⟨
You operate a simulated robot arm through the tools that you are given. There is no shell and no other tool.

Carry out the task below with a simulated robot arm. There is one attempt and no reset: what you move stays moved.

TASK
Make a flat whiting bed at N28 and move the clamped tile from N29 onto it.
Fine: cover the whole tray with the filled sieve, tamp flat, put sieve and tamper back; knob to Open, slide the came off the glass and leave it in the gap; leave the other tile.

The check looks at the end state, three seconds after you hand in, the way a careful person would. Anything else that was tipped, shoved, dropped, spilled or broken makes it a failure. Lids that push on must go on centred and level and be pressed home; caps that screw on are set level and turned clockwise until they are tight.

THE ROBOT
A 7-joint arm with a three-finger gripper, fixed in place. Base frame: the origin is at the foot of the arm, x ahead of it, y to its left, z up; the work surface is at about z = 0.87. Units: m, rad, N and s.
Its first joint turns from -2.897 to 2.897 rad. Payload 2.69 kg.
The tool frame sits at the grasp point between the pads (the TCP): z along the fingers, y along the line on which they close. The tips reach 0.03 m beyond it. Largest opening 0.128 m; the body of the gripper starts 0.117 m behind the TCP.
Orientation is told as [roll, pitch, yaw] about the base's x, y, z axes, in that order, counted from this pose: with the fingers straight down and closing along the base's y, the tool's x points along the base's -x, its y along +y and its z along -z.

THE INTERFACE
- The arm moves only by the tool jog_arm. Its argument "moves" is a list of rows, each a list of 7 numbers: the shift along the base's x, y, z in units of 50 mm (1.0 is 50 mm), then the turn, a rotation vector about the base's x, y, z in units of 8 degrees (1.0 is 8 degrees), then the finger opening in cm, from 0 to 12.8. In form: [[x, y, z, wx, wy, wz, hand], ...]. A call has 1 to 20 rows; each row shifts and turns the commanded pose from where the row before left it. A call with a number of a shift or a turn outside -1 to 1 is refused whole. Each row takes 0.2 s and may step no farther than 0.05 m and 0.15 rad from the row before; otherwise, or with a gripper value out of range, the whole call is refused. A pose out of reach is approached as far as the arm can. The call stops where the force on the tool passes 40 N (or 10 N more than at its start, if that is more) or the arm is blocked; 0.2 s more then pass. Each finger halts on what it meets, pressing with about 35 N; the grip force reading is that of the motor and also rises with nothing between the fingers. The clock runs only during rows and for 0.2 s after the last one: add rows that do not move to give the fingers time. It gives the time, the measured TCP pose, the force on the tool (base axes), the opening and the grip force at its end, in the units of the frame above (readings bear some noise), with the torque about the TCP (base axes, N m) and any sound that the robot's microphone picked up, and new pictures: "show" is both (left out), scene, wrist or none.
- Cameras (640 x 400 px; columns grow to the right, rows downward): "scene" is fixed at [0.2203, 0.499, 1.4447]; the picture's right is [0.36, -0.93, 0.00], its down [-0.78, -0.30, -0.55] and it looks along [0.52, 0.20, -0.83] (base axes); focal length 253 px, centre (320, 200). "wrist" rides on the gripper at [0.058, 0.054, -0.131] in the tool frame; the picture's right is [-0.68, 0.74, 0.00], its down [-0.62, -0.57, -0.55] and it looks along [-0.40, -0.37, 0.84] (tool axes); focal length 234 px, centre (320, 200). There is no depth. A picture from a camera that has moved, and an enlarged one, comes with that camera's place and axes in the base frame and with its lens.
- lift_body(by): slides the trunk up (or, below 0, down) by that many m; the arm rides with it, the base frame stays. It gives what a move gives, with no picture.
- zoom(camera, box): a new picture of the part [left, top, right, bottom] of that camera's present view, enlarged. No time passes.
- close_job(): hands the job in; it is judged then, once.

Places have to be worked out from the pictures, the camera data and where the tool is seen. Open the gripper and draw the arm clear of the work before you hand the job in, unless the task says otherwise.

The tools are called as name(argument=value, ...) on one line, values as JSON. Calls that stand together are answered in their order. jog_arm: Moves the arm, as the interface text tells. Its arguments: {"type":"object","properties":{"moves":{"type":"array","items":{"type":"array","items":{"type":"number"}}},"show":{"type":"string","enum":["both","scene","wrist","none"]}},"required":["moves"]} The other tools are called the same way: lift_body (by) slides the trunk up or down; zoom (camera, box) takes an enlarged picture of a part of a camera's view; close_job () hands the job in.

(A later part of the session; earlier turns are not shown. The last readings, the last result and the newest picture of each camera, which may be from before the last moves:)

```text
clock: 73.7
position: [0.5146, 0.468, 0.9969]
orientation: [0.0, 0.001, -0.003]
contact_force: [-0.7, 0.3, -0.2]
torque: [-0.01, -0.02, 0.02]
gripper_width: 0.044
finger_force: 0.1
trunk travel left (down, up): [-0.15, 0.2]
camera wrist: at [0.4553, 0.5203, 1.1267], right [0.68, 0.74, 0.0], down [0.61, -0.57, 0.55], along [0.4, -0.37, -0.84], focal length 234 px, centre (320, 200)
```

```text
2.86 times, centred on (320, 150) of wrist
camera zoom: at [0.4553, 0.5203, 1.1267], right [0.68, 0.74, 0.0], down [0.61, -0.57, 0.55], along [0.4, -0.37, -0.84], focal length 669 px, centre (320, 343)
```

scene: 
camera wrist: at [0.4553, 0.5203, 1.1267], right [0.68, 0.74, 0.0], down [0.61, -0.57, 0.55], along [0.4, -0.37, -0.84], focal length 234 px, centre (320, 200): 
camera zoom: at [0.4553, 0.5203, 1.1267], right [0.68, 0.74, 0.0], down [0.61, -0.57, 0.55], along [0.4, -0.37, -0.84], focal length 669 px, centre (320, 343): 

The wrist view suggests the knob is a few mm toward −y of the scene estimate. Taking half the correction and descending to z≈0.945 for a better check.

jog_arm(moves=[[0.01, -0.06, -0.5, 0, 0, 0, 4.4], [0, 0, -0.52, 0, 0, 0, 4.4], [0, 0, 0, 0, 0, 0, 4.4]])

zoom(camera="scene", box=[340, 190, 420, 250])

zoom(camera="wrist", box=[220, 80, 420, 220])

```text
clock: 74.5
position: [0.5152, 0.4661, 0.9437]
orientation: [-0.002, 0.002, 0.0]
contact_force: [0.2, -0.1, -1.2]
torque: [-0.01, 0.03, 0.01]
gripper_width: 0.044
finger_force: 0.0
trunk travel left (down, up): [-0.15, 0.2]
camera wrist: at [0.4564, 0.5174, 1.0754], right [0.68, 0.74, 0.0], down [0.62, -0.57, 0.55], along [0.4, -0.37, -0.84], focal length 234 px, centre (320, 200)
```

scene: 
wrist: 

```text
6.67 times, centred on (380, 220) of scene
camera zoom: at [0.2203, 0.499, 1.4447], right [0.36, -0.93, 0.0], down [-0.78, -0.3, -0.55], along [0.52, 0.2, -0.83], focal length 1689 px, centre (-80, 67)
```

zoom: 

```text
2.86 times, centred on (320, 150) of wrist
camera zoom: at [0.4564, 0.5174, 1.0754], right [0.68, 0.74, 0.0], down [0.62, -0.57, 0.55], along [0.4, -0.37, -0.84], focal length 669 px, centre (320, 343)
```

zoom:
⟩
■ **Goal**: Take the listing above and write it out again exactly. Put each line that is not blank into a JSON list as a string.

■ **Task solution**:
[
  "You operate a simulated robot arm through the tools that you are given. There is no shell and no other tool.",
  "Carry out the task below with a simulated robot arm. There is one attempt and no reset: what you move stays moved.",
  "TASK",
  "Make a flat whiting bed at N28 and move the clamped tile from N29 onto it.",
  "Fine: cover the whole tray with the filled sieve, tamp flat, put sieve and tamper back; knob to Open, slide the came off the glass and leave it in the gap; leave the other tile.",
  "The check looks at the end state, three seconds after you hand in, the way a careful person would. Anything else that was tipped, shoved, dropped, spilled or broken makes it a failure. Lids that push on must go on centred and level and be pressed home; caps that screw on are set level and turned clockwise until they are tight.",
  "THE ROBOT",
  "A 7-joint arm with a three-finger gripper, fixed in place. Base frame: the origin is at the foot of the arm, x ahead of it, y to its left, z up; the work surface is at about z = 0.87. Units: m, rad, N and s.",
  "Its first joint turns from -2.897 to 2.897 rad. Payload 2.69 kg.",
  "The tool frame sits at the grasp point between the pads (the TCP): z along the fingers, y along the line on which they close. The tips reach 0.03 m beyond it. Largest opening 0.128 m; the body of the gripper starts 0.117 m behind the TCP.",
  "Orientation is told as [roll, pitch, yaw] about the base's x, y, z axes, in that order, counted from this pose: with the fingers straight down and closing along the base's y, the tool's x points along the base's -x, its y along +y and its z along -z.",
  "THE INTERFACE",
  "- The arm moves only by the tool jog_arm. Its argument \"moves\" is a list of rows, each a list of 7 numbers: the shift along the base's x, y, z in units of 50 mm (1.0 is 50 mm), then the turn, a rotation vector about the base's x, y, z in units of 8 degrees (1.0 is 8 degrees), then the finger opening in cm, from 0 to 12.8. In form: [[x, y, z, wx, wy, wz, hand], ...]. A call has 1 to 20 rows; each row shifts and turns the commanded pose from where the row before left it. A call with a number of a shift or a turn outside -1 to 1 is refused whole. Each row takes 0.2 s and may step no farther than 0.05 m and 0.15 rad from the row before; otherwise, or with a gripper value out of range, the whole call is refused. A pose out of reach is approached as far as the arm can. The call stops where the force on the tool passes 40 N (or 10 N more than at its start, if that is more) or the arm is blocked; 0.2 s more then pass. Each finger halts on what it meets, pressing with about 35 N; the grip force reading is that of the motor and also rises with nothing between the fingers. The clock runs only during rows and for 0.2 s after the last one: add rows that do not move to give the fingers time. It gives the time, the measured TCP pose, the force on the tool (base axes), the opening and the grip force at its end, in the units of the frame above (readings bear some noise), with the torque about the TCP (base axes, N m) and any sound that the robot's microphone picked up, and new pictures: \"show\" is both (left out), scene, wrist or none.",
  "- Cameras (640 x 400 px; columns grow to the right, rows downward): \"scene\" is fixed at [0.2203, 0.499, 1.4447]; the picture's right is [0.36, -0.93, 0.00], its down [-0.78, -0.30, -0.55] and it looks along [0.52, 0.20, -0.83] (base axes); focal length 253 px, centre (320, 200). \"wrist\" rides on the gripper at [0.058, 0.054, -0.131] in the tool frame; the picture's right is [-0.68, 0.74, 0.00], its down [-0.62, -0.57, -0.55] and it looks along [-0.40, -0.37, 0.84] (tool axes); focal length 234 px, centre (320, 200). There is no depth. A picture from a camera that has moved, and an enlarged one, comes with that camera's place and axes in the base frame and with its lens.",
  "- lift_body(by): slides the trunk up (or, below 0, down) by that many m; the arm rides with it, the base frame stays. It gives what a move gives, with no picture.",
  "- zoom(camera, box): a new picture of the part [left, top, right, bottom] of that camera's present view, enlarged. No time passes.",
  "- close_job(): hands the job in; it is judged then, once.",
  "Places have to be worked out from the pictures, the camera data and where the tool is seen. Open the gripper and draw the arm clear of the work before you hand the job in, unless the task says otherwise.",
  "The tools are called as name(argument=value, ...) on one line, values as JSON. Calls that stand together are answered in their order. jog_arm: Moves the arm, as the interface text tells. Its arguments: {\"type\":\"object\",\"properties\":{\"moves\":{\"type\":\"array\",\"items\":{\"type\":\"array\",\"items\":{\"type\":\"number\"}}},\"show\":{\"type\":\"string\",\"enum\":[\"both\",\"scene\",\"wrist\",\"none\"]}},\"required\":[\"moves\"]} The other tools are called the same way: lift_body (by) slides the trunk up or down; zoom (camera, box) takes an enlarged picture of a part of a camera's view; close_job () hands the job in.",
  "(A later part of the session; earlier turns are not shown. The last readings, the last result and the newest picture of each camera, which may be from before the last moves:)",
  "```text",
  "clock: 73.7",
  "position: [0.5146, 0.468, 0.9969]",
  "orientation: [0.0, 0.001, -0.003]",
  "contact_force: [-0.7, 0.3, -0.2]",
  "torque: [-0.01, -0.02, 0.02]",
  "gripper_width: 0.044",
  "finger_force: 0.1",
  "trunk travel left (down, up): [-0.15, 0.2]",
  "camera wrist: at [0.4553, 0.5203, 1.1267], right [0.68, 0.74, 0.0], down [0.61, -0.57, 0.55], along [0.4, -0.37, -0.84], focal length 234 px, centre (320, 200)",
  "```",
  "```text",
  "2.86 times, centred on (320, 150) of wrist",
  "camera zoom: at [0.4553, 0.5203, 1.1267], right [0.68, 0.74, 0.0], down [0.61, -0.57, 0.55], along [0.4, -0.37, -0.84], focal length 669 px, centre (320, 343)",
  "```",
  "scene: ",
  "camera wrist: at [0.4553, 0.5203, 1.1267], right [0.68, 0.74, 0.0], down [0.61, -0.57, 0.55], along [0.4, -0.37, -0.84], focal length 234 px, centre (320, 200): ",
  "camera zoom: at [0.4553, 0.5203, 1.1267], right [0.68, 0.74, 0.0], down [0.61, -0.57, 0.55], along [0.4, -0.37, -0.84], focal length 669 px, centre (320, 343): ",
  "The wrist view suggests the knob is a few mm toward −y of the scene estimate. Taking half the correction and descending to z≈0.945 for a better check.",
  "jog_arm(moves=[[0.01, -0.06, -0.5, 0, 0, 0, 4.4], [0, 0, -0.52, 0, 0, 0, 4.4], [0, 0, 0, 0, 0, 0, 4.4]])",
  "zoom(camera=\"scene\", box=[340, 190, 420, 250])",
  "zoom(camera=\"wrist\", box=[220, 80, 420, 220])",
  "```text",
  "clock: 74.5",
  "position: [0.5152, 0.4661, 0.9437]",
  "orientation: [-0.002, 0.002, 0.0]",
  "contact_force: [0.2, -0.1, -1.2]",
  "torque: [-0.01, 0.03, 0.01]",
  "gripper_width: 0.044",
  "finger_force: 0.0",
  "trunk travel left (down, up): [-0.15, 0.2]",
  "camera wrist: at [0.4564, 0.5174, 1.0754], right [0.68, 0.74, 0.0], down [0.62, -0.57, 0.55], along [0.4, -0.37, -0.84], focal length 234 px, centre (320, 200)",
  "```",
  "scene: ",
  "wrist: ",
  "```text",
  "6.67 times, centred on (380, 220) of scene",
  "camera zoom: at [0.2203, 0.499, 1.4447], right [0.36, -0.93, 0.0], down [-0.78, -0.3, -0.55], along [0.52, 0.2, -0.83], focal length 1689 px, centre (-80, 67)",
  "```",
  "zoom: ",
  "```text",
  "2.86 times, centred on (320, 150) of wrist",
  "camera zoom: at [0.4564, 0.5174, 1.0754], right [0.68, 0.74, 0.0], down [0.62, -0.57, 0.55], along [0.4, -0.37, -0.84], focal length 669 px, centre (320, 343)",
  "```",
  "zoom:"
]